In 2021, Doe Run also completed a project to seal five legacy drill holes to eliminate ongoing discharge into the Big River near Owl Creek Park.
This past year marked a major milestone at the Herculaneum site. In August, we shut down the refinery, the only remaining process in operation at the 129-year-old facility. We now refine lead metal at the Resource Recycling facility in Boss, Missouri.
“[The S&L] crews finished work on our property in November and we could not be happier with the results. They were always careful in doing their work and meticulous in their clean up.”Desloge Mayor David Shaw
The Riverview Commerce Park, LLC (RCP) river port continues to thrive. Located on 18 acres of riverfront property once owned by Doe Run, the site has become important for shipping bulk materials along the Mississippi River. Future development of the site may include a port facility for vessels carrying shipping containers from Louisiana up the Mississippi River. The inland shipping route would help alleviate supply chain issues, like those experienced in 2021 at shipping ports along the east and west coast.
Doe Run currently mines in the New Lead Belt, also known as the Viburnum Trend. Mining in the Viburnum Trend began in the 1960s.
“Regulations and technology have evolved a great deal in the past 60 years,” said Chris. “A few years ago, we entered into an agreement with the Missouri Department of Natural Resources, U.S. Forest Service and U.S. Fish and Wildlife Service to perform environmental restoration projects in the Viburnum Trend.”

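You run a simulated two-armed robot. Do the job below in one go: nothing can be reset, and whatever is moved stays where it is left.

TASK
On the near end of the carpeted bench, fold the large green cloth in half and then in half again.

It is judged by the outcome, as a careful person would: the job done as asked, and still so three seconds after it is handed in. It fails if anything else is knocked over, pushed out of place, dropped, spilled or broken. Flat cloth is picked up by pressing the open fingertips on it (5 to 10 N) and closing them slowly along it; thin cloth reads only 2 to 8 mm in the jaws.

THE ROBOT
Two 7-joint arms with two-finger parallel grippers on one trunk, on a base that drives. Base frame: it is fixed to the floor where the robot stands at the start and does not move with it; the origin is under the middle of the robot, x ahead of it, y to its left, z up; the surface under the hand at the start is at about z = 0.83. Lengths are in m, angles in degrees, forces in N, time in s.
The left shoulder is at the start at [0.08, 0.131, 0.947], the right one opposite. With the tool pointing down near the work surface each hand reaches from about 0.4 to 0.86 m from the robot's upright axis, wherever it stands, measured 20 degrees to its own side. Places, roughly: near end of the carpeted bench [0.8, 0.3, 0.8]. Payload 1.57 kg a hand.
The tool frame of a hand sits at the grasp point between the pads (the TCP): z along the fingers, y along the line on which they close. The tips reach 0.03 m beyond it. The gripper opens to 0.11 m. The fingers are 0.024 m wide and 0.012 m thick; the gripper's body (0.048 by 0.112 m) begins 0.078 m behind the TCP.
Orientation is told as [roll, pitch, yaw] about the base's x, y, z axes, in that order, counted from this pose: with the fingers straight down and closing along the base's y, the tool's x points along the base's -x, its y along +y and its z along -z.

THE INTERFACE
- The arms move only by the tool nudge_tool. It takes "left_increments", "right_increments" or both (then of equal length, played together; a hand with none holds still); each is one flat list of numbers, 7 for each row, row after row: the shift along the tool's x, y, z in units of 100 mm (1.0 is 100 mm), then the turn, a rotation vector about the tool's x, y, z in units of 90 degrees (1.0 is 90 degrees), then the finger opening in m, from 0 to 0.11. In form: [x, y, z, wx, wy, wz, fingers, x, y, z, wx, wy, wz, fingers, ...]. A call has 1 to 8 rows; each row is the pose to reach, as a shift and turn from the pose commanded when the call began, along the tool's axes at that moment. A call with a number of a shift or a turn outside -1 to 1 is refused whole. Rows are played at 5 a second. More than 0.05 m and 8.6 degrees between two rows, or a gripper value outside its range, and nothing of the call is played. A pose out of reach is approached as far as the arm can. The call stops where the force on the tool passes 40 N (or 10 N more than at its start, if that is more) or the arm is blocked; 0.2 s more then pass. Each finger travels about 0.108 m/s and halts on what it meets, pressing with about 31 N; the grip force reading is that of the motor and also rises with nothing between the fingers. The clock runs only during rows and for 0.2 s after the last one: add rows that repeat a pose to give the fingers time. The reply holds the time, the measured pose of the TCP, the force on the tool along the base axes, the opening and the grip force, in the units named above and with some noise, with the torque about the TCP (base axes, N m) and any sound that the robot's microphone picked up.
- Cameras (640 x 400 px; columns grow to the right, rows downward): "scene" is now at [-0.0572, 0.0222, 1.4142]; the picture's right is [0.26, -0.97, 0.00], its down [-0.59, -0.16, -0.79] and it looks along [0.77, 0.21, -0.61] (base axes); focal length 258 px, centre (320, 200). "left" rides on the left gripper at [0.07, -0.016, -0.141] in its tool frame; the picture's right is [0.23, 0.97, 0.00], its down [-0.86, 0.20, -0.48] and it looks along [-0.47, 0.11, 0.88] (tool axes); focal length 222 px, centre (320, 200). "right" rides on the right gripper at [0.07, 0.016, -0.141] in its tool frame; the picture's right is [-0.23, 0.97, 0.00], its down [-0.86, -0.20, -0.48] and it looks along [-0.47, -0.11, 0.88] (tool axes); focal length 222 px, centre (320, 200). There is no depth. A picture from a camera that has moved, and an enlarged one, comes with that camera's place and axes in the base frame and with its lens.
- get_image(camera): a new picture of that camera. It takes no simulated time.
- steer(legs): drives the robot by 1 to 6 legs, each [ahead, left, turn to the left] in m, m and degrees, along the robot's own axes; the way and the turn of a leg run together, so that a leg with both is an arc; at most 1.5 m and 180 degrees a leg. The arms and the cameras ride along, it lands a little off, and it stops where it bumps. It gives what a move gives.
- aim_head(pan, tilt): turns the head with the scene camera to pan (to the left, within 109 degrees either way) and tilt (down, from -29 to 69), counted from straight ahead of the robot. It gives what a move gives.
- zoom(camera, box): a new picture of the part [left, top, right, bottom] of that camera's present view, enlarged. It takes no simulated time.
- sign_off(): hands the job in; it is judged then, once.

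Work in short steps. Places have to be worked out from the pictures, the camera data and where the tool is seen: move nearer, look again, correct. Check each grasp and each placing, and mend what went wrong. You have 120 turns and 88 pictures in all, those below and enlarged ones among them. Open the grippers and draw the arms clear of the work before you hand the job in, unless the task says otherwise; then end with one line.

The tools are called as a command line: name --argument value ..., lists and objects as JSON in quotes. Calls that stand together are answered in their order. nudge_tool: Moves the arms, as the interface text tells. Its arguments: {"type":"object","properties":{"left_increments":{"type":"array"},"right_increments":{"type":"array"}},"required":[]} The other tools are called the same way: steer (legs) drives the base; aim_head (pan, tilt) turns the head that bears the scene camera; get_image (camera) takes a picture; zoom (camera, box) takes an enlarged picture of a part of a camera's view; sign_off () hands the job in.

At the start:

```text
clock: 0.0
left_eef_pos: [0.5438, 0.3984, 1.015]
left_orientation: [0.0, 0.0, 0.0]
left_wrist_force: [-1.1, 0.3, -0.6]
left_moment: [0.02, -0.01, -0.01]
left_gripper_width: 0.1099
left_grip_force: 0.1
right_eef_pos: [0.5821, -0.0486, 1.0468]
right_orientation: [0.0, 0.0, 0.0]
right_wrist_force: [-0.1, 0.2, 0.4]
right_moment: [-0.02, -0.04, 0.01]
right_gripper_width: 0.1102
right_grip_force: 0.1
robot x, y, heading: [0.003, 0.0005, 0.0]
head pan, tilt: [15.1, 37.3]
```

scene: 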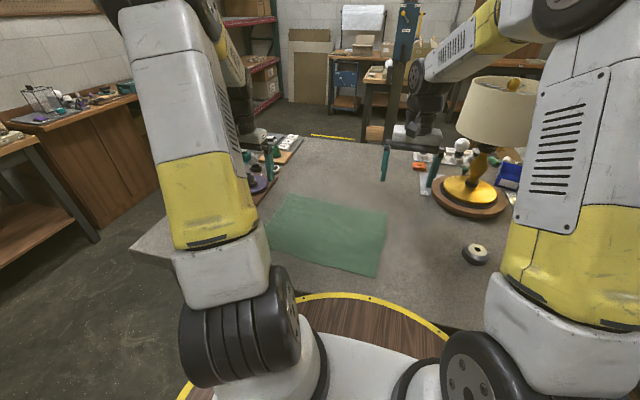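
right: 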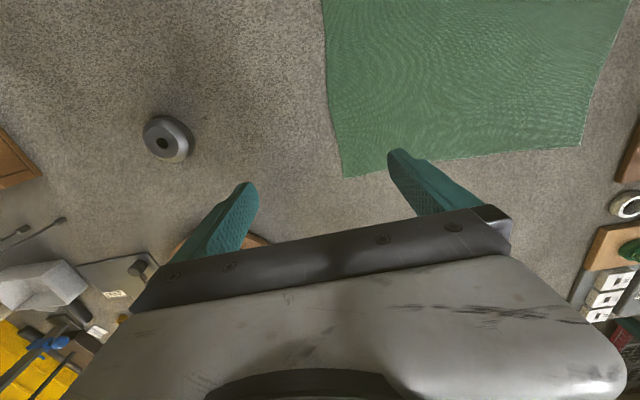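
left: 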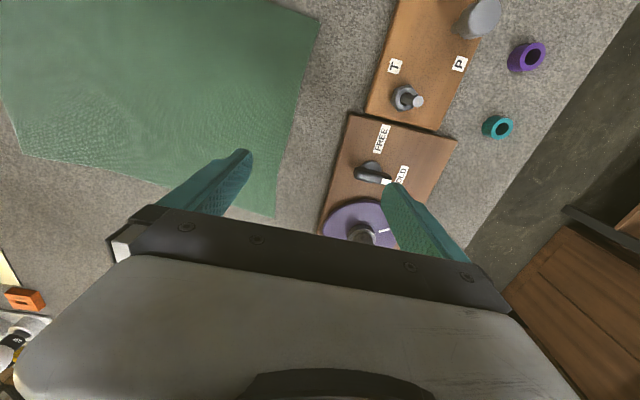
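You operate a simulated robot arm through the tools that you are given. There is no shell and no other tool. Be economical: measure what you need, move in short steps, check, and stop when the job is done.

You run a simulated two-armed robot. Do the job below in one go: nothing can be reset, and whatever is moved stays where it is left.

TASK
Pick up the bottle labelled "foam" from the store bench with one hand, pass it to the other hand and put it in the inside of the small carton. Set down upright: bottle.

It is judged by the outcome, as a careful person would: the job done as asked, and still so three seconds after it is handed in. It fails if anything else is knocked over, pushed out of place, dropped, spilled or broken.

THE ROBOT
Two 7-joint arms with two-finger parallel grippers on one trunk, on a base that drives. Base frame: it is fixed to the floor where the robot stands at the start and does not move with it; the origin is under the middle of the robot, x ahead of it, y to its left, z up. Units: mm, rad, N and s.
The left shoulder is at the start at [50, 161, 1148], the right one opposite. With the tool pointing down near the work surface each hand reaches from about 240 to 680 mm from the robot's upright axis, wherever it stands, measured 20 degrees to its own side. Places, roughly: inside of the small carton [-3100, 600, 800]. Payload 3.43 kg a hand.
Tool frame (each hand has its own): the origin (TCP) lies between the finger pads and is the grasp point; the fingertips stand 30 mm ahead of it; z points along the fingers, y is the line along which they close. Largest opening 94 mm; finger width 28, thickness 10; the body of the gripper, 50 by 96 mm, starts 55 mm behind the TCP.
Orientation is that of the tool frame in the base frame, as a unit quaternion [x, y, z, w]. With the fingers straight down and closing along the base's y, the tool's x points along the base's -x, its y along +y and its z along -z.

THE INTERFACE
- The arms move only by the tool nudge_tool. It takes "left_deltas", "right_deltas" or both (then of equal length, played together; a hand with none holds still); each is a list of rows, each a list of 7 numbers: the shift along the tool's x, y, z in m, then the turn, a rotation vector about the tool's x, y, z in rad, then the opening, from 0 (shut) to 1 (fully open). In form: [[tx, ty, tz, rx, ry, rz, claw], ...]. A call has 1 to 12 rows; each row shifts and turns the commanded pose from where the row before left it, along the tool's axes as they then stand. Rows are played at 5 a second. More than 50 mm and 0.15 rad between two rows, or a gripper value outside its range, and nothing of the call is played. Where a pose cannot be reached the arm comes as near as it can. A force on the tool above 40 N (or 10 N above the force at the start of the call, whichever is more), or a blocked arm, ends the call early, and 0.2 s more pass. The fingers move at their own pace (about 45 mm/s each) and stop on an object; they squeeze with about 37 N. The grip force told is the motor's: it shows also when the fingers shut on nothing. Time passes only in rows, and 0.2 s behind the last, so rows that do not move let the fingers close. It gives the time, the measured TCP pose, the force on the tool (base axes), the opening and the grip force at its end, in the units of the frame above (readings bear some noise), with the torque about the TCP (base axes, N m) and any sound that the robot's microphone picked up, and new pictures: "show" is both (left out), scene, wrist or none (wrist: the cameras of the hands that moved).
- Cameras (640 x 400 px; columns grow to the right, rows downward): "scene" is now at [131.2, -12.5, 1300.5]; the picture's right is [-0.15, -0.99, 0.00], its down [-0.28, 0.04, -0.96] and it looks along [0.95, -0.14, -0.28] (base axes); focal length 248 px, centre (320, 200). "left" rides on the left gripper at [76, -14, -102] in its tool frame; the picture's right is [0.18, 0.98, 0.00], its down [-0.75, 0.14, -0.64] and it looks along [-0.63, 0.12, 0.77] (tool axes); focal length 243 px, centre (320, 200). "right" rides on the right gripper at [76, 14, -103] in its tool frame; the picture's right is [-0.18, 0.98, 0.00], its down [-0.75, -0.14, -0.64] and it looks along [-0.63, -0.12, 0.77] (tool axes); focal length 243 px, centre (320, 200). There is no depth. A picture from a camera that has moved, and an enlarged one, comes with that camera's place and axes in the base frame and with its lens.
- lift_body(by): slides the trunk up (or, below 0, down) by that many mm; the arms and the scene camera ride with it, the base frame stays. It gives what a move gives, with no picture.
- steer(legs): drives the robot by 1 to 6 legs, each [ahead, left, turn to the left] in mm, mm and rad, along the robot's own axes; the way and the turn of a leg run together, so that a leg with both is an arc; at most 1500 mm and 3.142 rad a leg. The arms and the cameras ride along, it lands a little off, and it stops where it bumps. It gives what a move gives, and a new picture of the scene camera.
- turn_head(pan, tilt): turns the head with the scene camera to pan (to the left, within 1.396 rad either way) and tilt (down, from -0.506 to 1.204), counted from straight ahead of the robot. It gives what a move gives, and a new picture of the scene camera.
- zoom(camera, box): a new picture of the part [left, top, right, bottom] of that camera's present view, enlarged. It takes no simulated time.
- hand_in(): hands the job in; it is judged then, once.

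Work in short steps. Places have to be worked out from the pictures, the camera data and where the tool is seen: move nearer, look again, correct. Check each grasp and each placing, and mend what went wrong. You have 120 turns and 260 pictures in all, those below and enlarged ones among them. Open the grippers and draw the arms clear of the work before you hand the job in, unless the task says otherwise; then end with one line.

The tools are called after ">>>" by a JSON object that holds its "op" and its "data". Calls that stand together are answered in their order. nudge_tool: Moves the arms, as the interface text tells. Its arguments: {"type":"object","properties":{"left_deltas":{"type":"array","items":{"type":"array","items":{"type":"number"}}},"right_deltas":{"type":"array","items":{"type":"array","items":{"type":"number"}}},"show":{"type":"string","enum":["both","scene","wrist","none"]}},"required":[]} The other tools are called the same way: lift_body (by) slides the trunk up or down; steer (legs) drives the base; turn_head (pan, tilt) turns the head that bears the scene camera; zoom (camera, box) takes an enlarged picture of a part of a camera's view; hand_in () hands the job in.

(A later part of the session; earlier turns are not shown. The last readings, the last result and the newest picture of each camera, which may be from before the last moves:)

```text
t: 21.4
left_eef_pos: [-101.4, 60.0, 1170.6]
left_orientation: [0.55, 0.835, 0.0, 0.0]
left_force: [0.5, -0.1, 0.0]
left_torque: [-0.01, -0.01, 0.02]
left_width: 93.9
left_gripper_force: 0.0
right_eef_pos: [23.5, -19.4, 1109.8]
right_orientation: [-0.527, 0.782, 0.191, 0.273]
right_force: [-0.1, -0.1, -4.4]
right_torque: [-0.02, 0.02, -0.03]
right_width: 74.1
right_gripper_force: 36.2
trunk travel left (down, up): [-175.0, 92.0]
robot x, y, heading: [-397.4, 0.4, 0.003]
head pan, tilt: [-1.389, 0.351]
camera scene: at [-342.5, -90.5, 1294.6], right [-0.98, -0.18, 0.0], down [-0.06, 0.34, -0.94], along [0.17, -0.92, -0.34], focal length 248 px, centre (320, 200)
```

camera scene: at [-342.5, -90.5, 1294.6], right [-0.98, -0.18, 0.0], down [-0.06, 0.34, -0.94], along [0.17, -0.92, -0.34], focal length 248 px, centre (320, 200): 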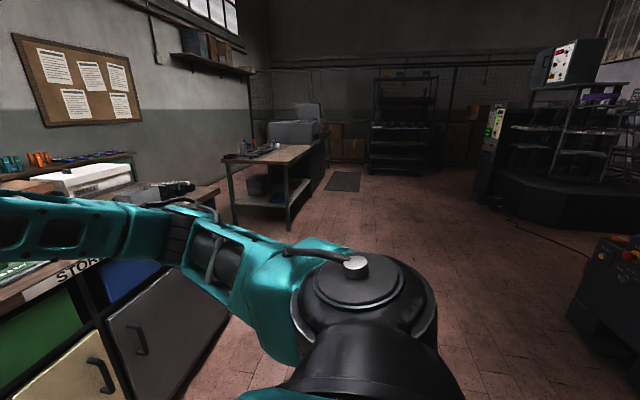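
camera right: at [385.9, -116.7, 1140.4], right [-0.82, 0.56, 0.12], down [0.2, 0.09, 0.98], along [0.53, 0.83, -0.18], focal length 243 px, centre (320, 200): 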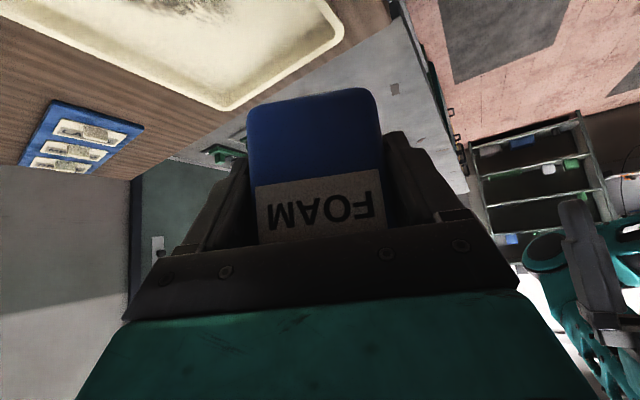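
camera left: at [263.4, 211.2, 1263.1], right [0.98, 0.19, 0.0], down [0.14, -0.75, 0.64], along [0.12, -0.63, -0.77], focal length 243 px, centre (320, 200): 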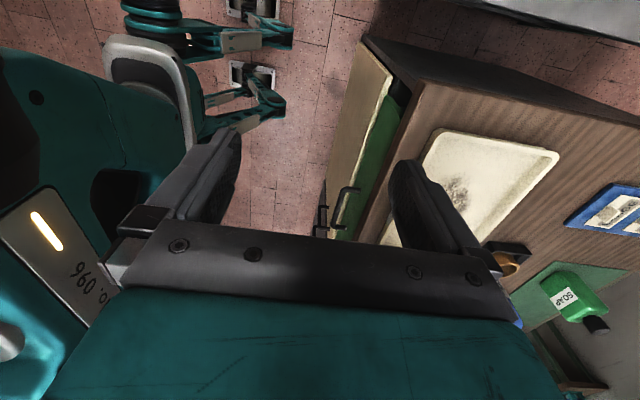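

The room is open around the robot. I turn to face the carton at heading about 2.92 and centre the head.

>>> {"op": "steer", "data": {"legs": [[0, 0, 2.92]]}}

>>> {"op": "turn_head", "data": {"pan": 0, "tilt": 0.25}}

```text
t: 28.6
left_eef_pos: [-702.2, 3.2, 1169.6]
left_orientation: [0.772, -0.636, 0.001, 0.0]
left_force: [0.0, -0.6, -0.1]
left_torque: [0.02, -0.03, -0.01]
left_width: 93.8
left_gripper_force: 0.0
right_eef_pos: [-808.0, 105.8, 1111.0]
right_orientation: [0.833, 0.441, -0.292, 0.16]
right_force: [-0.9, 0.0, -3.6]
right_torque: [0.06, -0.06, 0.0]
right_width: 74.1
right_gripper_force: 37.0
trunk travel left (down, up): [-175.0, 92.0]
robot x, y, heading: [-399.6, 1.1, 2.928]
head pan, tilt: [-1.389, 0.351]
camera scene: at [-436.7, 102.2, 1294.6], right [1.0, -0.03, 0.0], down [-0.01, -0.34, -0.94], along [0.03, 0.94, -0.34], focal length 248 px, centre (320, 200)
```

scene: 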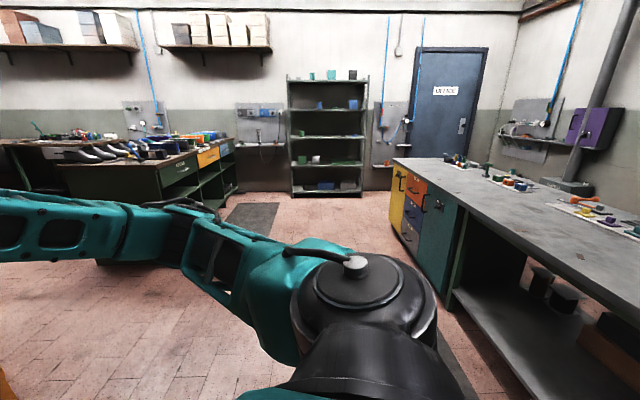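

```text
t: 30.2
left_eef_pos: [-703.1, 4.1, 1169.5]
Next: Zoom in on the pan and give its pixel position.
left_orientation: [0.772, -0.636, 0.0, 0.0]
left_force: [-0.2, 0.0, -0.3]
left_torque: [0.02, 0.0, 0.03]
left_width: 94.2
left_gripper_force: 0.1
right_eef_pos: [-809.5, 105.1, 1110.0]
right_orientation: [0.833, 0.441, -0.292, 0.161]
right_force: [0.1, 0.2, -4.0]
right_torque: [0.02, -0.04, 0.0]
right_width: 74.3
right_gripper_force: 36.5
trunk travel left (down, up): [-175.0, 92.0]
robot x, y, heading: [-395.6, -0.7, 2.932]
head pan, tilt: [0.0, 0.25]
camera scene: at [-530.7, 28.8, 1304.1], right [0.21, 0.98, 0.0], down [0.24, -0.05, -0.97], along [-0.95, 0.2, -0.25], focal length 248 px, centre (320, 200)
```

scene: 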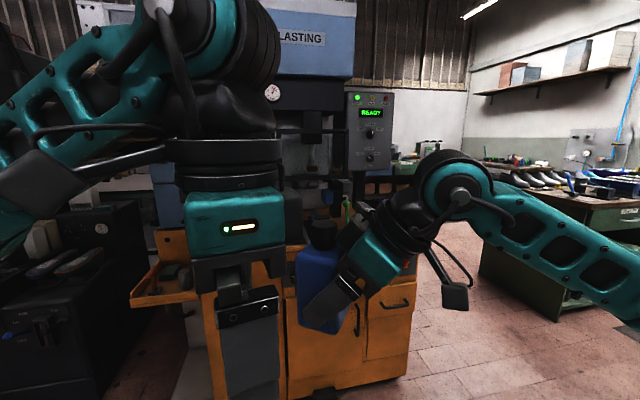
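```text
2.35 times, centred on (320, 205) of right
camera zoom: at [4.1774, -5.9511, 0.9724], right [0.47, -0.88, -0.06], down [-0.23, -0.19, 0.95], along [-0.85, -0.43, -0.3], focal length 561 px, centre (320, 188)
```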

Doe Run completed the following projects in 2021:
- Viburnum Trend Haul Route: Along with other companies that used to operate in the area, we replaced soil in yards located along the roads that were historically used to transport lead, zinc and copper concentrates from the mills. We sampled 208 yards along the road, and only 17% of the yards sampled required partial replacements. This project was completed in 2021.
- Stream Restoration: We sampled water in 10 miles of local streams, including Indian Creek, Big Creek, Crooked Creek, Strother Creek, Bills Creek, Sweetwater Creek and Adair Creek. About 70% of the areas sampled required no action. The remaining areas will be restored through excavating sediment and resampling the area as necessary.
- Sweetwater Mill Vegetation: We completed the first year of a 10-year project to restore native vegetation along 30 acres of land at our Sweetwater Mill. It will take several years to cultivate these plants so they can flourish.
- Land Donation: As part of the agreement with state and federal agencies mentioned above, Doe Run donated nearly 1,100 acres of land for conservation purposes. Four of these properties, including the dense forest of the Irish Wilderness and a beautiful natural glade known as the Silvey property, were donated to the U.S. Forest Service. In January 2022, two properties along the Joachim Creek in Herculaneum were transferred to the Land Learning Center at the request of U.S. Fish and Wildlife Service. A final parcel was donated in early 2022 to the Ozark Land Trust. This property sits adjacent to existing conservation land and will be given to the Missouri Department of Conservation.
In the coming year, we’ll continue remediation efforts in the Viburnum Trend by beginning stream restoration efforts and kicking off a three-year project to replace soil at approximately 60 yards located throughout the city of Viburnum.